Christ-Centered in Every Lesson
If you're allergic to faith-based education, Portals' Christ-centered lessons will have you running for the hills. This curriculum simply won’t stop bringing up Jesus! We’re talking every subject area, every year, all over the place. Not to mention Portals’ Bible curriculum, which marches students through the entire Bible during their K12 years. Biblical ideas might have their place on a Sunday morning, but Portals takes faith-based education way too far!
Engaging Lessons
Portals aims to “inspire” young minds with unique lessons and projects for each age level. But who needs “inspired” kids when you can have bored ones who can grit their way through standardized testing? Seriously, boredom builds tough kids and ones that won’t demand more from life that it can offer.

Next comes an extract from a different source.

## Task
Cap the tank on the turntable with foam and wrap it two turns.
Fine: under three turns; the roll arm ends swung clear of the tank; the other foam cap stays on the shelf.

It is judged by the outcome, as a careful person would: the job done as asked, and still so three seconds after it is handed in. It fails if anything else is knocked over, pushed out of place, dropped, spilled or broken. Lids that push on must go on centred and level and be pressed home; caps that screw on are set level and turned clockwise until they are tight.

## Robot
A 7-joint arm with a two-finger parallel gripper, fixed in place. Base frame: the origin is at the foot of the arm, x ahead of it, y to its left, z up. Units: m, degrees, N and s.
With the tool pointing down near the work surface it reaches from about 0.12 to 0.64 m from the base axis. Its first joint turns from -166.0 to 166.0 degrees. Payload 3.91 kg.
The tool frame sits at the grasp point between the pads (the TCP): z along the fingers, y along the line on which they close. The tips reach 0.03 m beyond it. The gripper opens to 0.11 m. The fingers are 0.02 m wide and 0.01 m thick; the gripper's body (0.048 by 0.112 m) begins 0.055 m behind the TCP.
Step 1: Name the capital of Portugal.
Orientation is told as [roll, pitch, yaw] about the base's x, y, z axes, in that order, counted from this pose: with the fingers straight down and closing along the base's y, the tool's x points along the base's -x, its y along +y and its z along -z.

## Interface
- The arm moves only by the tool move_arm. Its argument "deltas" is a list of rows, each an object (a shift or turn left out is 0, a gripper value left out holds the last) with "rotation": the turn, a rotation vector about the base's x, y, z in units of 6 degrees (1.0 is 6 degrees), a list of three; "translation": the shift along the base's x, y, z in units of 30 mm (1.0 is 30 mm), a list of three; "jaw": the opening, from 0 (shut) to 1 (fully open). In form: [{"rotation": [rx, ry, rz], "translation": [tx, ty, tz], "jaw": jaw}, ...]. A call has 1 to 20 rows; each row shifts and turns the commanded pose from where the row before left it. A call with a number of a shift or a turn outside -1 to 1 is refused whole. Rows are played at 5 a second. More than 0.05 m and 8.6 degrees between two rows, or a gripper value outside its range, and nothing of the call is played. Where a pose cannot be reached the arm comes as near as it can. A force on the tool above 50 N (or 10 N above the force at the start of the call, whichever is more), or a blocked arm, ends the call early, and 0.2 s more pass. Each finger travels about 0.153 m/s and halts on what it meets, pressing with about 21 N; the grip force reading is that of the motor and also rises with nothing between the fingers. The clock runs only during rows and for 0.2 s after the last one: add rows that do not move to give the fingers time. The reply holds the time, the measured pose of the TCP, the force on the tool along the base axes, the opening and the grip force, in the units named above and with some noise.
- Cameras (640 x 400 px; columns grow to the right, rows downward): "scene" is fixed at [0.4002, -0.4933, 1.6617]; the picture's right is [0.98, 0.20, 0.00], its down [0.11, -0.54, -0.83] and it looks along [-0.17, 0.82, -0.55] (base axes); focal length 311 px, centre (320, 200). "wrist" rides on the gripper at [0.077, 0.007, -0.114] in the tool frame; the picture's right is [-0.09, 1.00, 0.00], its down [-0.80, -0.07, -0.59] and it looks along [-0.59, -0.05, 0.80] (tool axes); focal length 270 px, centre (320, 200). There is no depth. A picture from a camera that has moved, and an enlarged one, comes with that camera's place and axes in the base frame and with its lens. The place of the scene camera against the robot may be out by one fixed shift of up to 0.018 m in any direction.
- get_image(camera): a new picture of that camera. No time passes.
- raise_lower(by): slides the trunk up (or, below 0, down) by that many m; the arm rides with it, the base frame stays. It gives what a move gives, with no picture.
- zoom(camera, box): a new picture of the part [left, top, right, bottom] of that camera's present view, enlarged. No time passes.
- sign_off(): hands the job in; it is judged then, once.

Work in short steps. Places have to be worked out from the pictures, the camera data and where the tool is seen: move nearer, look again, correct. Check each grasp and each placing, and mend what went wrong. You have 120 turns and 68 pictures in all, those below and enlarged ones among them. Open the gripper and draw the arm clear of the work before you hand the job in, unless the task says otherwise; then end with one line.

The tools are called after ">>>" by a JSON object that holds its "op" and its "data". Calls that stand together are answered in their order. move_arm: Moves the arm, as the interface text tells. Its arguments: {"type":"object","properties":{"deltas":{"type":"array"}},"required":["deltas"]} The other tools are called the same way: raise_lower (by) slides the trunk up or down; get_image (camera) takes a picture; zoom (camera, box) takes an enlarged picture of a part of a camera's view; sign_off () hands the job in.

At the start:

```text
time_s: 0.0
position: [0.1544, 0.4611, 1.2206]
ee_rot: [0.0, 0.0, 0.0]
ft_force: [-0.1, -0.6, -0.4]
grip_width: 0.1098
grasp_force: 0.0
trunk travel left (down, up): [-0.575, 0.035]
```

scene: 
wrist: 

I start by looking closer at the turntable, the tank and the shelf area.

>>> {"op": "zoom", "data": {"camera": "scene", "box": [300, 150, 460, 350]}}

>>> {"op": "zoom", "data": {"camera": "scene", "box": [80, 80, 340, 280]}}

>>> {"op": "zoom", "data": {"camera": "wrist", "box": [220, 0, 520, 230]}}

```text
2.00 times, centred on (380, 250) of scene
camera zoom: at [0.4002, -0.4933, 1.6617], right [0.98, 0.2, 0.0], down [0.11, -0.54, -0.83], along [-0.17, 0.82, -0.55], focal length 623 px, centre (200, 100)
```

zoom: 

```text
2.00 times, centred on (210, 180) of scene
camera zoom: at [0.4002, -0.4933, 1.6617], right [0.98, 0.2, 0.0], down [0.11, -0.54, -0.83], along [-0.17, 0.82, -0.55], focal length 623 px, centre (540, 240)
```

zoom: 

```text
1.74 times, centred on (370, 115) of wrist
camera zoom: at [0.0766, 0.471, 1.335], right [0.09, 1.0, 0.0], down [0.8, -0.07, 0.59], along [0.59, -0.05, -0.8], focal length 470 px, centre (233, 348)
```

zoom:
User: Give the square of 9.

The READ, THINK, DO model in Portals destroys a healthy hatred of reading and discussion. Instead, students are trapped in a loop of active learning by the “creative” projects for every lesson. The only way I could get my students to hate learning again was to take a week off and stare at a wall, in bad lighting, while playing elevator music.
Reading and Learning Strategies That Work
Are you worried about your child getting too far ahead for their grade level? Fitting in with national levels of learning is necessary to blend in with the crowd. Portals uses effective tools that have stood the test of time - completely ignoring the government’s innovative math and reading programs and very important DEI studies that have leveled the playing field.
Math-U-See, Apologia Science, Pathway Readers and other programs ensure that your children will miss out on the newest and best in Common Core curriculum. What would happen if our next generation spent more time reading and less time reflecting on their identity?
Multi-Age Learning
Portals takes the idea of age-level segregation and throws it out the window. When students interact with younger and older people, they risk damage to self-esteem and an alarming lack of peer pressure. What will happen if our students fail to keep up with the latest social media and entertainment trends?
Multi-age learning (good-bye grade levels!) teaches kids to be comfortable interacting with people of all ages. Is this proper preparation for a life spent in an isolated cubicle? Hardly! If you want your child to stagnate at the top of their class, Portals is a terrible choice.
Easy-to-Implement Curriculum
Portals may give loving adults the idea that they can actually teach difficult subjects like 5th grade math, but you need an expert for that! Proper teachers have been trained in indoctrination at a college and master’s level. Think about it: What good is a teacher if everyone can use Portals’ lessons to teach? This is just too easy!
Portals claims that embedding subject knowledge into the readings and questions can replace our certified teachers. Too simple! One veteran homeschooling Mom switched to Portals just to, “Get Saturdays back for my family time!”. Don’t make the same mistake: will you truly regret the hours your child spends with the government’s properly trained teachers?
Focus on Today’s Skills
Get this: Portals' lessons give students practice with tools used across professions. Even the younger ages practice cooking, gardening, and other out-dated skills (small-engine maintenance, what?). Older students waste precious time on digital tools, writing a novel, starting a business, and serving at church. This creates unfair competition for students in traditional schools.
Portals skips critical skills like five-paragraph essays, playing the recorder, and standing quietly in line. The idea that children can gain marketable skills during their K12 education is nonsense! If you want your children to endure years of formal education after high school (and the associated debt), then Portals is indeed the wrong choice.
Innovative Thinkers
What if everyone thought they had an innovative idea? What if our children were encouraged to explore their new ideas? Or practically, think of the messes they could make while innovating! Save yourself the clean up time and turn your children over to Hollywood and the video game industry. Besides, we can’t let those pillars of our society crumble!
Connected Fellowship
As mentioned above, Portals encourages students to interact with other age groups. Instead of hand-picked teachers, Portals allows parents, grandparents, and community members to share their experience and wisdom. Scary, right?
When do kids get a little healthy rebellion? How can they ever ‘become their own person’, when they are surrounded by a suffocating, loving community? With Portals, you simply can’t escape fellowship: there’s a “Share” button on every lesson to trick learners into telling their friends about it!
Cost Savings
Perhaps the most concerning aspect of Portals is how they ignore inflating prices and price their slate of resources for the average family. By delivering lesson plans digitally, they are a threat to the paper and publishing industries and the live updates and hub support make the cheaper option the ‘better’ option at the same time. This could disrupt an entire industry of paper based tools for learning!
In conclusion, if you prefer educational resources that are expensive, properly disorganized, sufficiently uninspiring, and devoid of faith-based content, Portals is not the platform for you. If you care at all about common standards, state mandates, lesson binders, or the feelings of ‘trained’ teachers, Portals just won’t do. Truly, if you care about the future of government schools and global uniformity, Portals is a complete disaster.
This writer gives Portals a big thumbs down.